Green H₂ is a high-quality product that requires quality assurance and a certificate of origin to garner a justifiable price.

Tim Evison, responsible for the hydrogen area at Messer

Safe and reliable supply

At Messer, we also know how the use of green hydrogen can help companies achieve their objectives. Take the operation of emission-free bus fleets, for example: in California, Messer is ensuring that H₂-powered buses are reliably resupplied with hydrogen in four cities. The same applies at a major automotive plant in South Carolina, where a large number of forklift trucks are also driven by hydrogen.

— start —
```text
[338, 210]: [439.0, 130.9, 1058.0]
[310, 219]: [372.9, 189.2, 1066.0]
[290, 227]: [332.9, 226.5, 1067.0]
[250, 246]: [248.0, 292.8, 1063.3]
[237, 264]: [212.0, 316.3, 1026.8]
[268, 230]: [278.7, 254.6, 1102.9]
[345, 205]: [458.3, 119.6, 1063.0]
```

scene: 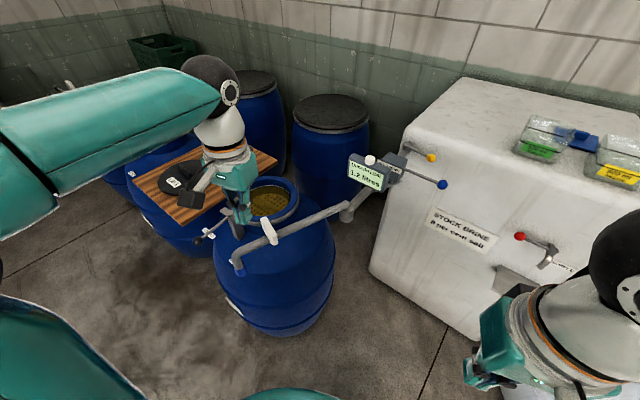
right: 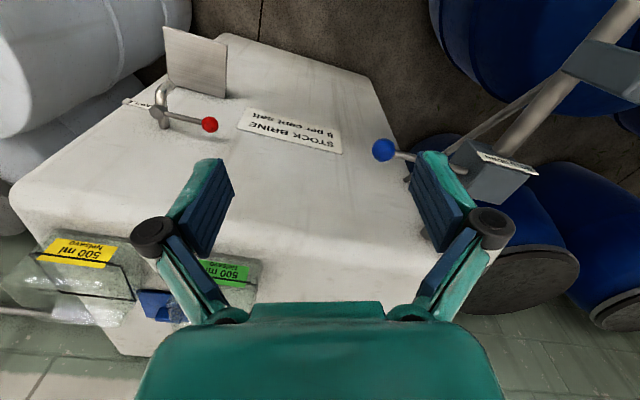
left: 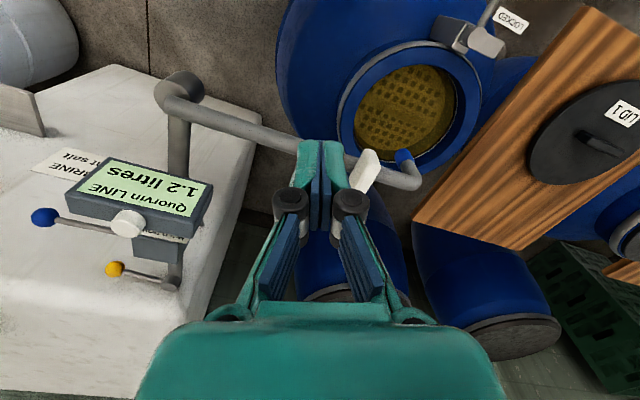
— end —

One important element in this context is the hydrogen filling station. The vehicle stores the hydrogen at up to 700 bar in a pressurized tank. At a filling station, either the cryogenic, liquefied gas is pumped at high pressure and then stored in the vehicle as a gas,

or if the hydrogen is stored at the filling station in gaseous form – it can be transferred to the vehicle’s tank using a high-performance compressor. Alternatively, the hydrogen can also be chemically sorbed onto a metal hydride and stored. Warming releases the gas, which silently builds up high pressure. Messer is developing one such innovative H₂ filling station in Switzerland, the first of which will supply local taxis and forklift trucks at the Messer site in Lenzburg.

“A green hydrogen economy takes a lot of gases expertise,” insists Tim Evison. “With the ongoing development of this sector, Messer’s contribution will also keep growing continuously.”